-- START --

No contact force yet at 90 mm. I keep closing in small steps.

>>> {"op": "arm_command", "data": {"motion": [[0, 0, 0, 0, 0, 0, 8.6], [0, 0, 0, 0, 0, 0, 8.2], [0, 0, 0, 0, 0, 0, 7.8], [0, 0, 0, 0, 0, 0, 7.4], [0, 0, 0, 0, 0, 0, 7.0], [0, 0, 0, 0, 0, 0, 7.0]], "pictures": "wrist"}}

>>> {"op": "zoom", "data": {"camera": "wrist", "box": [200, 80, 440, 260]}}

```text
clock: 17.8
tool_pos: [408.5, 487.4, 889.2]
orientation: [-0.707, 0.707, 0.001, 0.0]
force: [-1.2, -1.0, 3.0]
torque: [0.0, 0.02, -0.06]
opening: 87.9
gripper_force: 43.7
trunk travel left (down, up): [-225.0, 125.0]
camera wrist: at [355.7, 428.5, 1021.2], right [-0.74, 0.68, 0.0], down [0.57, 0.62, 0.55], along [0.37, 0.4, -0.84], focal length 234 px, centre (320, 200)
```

-- END --

- _PASSAGE PROVIDED_
-- START --

Unread post by moggiedog » Sun Aug 22, 2010 6:43 pm

I believe there are two sides to this coin - and we have been on the receiving end of both.
At two lions kills on two consecutive days - the road was totally blocked.
The second kill happened in the morning and we had watched the action.
Late afternoon with so many people trying to get a good view we decided not to stop but carry on towards camp.
There was not a single gap for us to get through.
When a car moved we asked the people to please let us through.
We were given a filthy look - some rather nasty comments and the gap was quickly closed.
We had to drive off road to get past these inconsiderate people.
This was the umpteenth time in one trip that people were so scared we were trying to push in that they refused to budge one inch to let us through a totally blocked road.

On the other side of the coin
We were watching a Bateleur with his breakfast on the side of the road.

-- END --

- _PROBLEMS AND TASKS_
1 - Your answer is an exact quotation from the passage provided: it starts at "At two lions" and ends at "on towards camp.".
2 - Carry the passage provided on from its last sentence.

- _TASK-BY-TASK OUTPUTS_
1 -
At two lions kills on two consecutive days - the road was totally blocked.
The second kill happened in the morning and we had watched the action.
Late afternoon with so many people trying to get a good view we decided not to stop but carry on towards camp.

2 -
Not wanting to disturb him we stopped on the opposite side of the road and killed the engine - the next moment a vehicle came flying down the road - slammed on brakes - reversed - stopped directly in our line of view.
In a loud voice 'Dis net n voel' (my afrikaans not 2 good - "Its just a bird') accelerated off again .
Needless to say the Bateleur had taken to the air leaving his hard earned breakfast behind.

In all honesty it is easy to blame people for ruining a sighting - but we also need to leave space for the people who may not be interested in a lion sighting or whatever sighting has caused the traffic jam.
We also need to respect the people who want to watch "just a bird' and slow down before flying past them.

Instead of getting angry and frustrated we should set an example by being considerate and move on if a serious traffic jam is building up around us and at the same time respect a stopped vehicle - they may just be checking their map but they could well be looking at some bird or small creature we have not seen.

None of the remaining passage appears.